→ BRIEF: Could you quote the source from "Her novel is" up to and including "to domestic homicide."?
[BEGIN SOURCE]
Books & Literature

The Mother Wound, by Amani Haydar

BIOGRAPHY: Amani Haydar suffered the unimaginable when she lost her mother in a brutal act of domestic violence perpetrated by her father. Five months pregnant at the time, her own perception of how she wanted to mother was shaped by this devastating murder.

An incredibly solemn book that you need to be in the mood to read.
5

TW: mention of murder and domestic violence.

Who is Amani Haydar?

If you cast your mind back to March 2015, Amani and her family were regrettably making news headlines when Amani’s mother Salwa was murdered by her father in a brutal attack. Wearily for herself and her siblings, it took over two years for him to be sentenced. In May 2017, Amani’s father was finally charged for stabbing his wife over 30 times, and injuring his daughter Ola, who had attempted to save her mother.

From news headlines to book, the storyline of the The Mother Wound is unfortunately true. Written with incredible intensity, it feels as though you are living through those two years with Amani. Her ability to recollect her feelings and quantify them in words in the way she has done is an incredible skill, and as such this book feels like it has been written at the time it of it occurring. Candidly angry throughout this book, yet also full of sadness, grief, and frustration, Haydar finally has a chance to tell her own story. For many readers, it may be triggering.

Her novel is important in the current climate where laws concerning patterns of coercive control as a crime are being debated in Australia. She reflects upon her dad’s behaviour and treatment of her mother growing up; behaviour that was designed to manipulate, control, and humiliate. At the risk of depersonalising this heart-wrenching book, statistically, as Haydar points out, his patterns of behaviour had been around for quite some time and are a common precursor to domestic homicide.

How does one reconcile that they were so used to being a witness of domestic abuse, and through no fault of their own, was so embedded in, and familiar with this pattern, that it was not examined until it was too late? His behaviour was so “normal” within her household, and within her extended Lebanese family, that she never considered it would escalate to murder.
[END SOURCE]
[BEGIN GIVEN DATA]
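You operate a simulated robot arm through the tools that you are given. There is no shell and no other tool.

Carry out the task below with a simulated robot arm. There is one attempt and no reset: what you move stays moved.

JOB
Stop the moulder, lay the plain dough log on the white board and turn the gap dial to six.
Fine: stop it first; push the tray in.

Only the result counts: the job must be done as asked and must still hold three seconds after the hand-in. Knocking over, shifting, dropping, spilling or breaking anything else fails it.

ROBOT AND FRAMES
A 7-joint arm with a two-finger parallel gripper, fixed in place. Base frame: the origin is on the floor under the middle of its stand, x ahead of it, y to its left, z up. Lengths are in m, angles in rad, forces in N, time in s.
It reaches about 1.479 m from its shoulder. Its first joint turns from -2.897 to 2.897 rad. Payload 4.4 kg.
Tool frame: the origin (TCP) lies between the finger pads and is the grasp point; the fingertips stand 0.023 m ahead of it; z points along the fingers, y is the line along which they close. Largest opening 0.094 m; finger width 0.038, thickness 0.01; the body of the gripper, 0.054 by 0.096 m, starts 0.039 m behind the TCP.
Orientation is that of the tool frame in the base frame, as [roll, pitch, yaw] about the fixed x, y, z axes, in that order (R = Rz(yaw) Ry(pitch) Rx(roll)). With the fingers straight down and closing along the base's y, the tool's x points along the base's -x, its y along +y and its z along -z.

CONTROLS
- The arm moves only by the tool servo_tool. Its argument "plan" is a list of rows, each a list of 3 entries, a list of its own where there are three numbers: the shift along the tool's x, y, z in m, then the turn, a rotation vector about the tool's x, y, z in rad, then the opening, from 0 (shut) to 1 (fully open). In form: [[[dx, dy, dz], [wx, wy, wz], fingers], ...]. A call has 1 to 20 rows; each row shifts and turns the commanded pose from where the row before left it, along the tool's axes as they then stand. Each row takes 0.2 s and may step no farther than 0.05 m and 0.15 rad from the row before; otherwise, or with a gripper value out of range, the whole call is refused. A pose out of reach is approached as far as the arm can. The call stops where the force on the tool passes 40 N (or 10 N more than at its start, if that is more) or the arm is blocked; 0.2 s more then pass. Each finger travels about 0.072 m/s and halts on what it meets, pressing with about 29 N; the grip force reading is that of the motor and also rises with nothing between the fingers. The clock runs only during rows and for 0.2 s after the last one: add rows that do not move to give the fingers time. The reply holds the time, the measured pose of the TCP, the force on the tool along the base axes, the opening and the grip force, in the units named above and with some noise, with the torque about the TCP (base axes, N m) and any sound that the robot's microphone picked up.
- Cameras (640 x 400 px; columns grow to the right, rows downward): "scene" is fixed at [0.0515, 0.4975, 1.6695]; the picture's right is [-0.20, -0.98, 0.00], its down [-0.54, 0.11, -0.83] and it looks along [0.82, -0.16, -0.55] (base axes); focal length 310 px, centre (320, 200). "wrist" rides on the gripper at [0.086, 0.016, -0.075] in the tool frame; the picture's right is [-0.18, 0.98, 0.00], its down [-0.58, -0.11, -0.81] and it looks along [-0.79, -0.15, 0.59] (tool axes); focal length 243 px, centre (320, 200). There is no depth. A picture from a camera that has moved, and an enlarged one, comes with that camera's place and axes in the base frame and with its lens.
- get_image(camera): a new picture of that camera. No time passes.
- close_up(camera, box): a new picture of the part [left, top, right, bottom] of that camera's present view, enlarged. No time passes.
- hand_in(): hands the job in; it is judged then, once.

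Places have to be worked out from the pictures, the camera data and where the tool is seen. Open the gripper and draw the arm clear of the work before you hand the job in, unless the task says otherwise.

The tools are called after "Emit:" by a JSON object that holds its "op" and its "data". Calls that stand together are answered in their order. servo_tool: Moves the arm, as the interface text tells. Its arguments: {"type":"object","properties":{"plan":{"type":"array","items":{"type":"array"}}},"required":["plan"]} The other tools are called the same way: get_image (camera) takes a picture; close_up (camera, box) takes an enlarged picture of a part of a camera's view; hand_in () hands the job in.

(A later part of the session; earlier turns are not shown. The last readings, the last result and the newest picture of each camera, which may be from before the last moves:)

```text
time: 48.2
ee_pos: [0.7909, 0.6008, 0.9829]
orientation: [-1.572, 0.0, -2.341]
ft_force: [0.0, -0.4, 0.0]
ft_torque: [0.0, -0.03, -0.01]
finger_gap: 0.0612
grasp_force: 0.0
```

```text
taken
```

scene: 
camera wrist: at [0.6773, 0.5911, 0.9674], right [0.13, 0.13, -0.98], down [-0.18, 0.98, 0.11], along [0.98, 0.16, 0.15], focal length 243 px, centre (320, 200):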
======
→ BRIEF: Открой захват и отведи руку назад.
[END GIVEN DATA]
→ RESULT FOR THIS TASK:
Her novel is important in the current climate where laws concerning patterns of coercive control as a crime are being debated in Australia. She reflects upon her dad’s behaviour and treatment of her mother growing up; behaviour that was designed to manipulate, control, and humiliate. At the risk of depersonalising this heart-wrenching book, statistically, as Haydar points out, his patterns of behaviour had been around for quite some time and are a common precursor to domestic homicide.